|
|
|
|
|
by dissident_coder
908 days ago
|
|
First, MySQL is the "devil you know". If you've spent a decade working exclusively with MySQL quirks, you're just gonna be more comfortable with it regardless of quality. MySQL also tends to be faster for read-heavy workloads and simple queries. Also replication is easier to setup with MySQL in my (outdated) experience, even though it's gotten better with Postgres recently and I haven't really been able to compare them myself since I'm just using Amazon RDS Postgres these days and haven't had the need to setup master-master replication (which is the pain point in postgres, and was pretty straightfoward with mysql the last time I worked with it). Setting up read-replicas with postgres is still ezpz. Postgres specific features tend to be much better than MySQL ones, Postgresql JSON(b) support blows MySQL out of the water. And as far as I can remember MySQL still doesn't support partial/expression indexes, which is a deal breaker for me.
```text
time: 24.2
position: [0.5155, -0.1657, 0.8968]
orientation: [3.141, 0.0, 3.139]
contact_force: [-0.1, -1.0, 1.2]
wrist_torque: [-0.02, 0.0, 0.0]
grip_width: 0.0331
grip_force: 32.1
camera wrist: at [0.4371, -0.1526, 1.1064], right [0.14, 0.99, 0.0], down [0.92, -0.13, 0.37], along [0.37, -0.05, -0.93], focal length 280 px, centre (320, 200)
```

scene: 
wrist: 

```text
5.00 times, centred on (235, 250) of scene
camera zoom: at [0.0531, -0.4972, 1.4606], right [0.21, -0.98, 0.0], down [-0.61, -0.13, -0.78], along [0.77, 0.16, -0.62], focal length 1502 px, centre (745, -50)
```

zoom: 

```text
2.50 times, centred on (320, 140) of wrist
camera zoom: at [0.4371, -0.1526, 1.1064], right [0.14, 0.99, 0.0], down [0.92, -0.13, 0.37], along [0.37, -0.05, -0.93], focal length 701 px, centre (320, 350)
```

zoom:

Especially in my json heavy workloads where being able to index specific json paths is critical for performance. If you don't need that kind of stuff, you might be fine - but I would hate to hit a wall in my application where I want to reach for it and it's not there. MySQL used to be the only game in town, so it was the "default" choice - but IMO postgres has surpassed it. |
|
Do generated column indexes meet this need?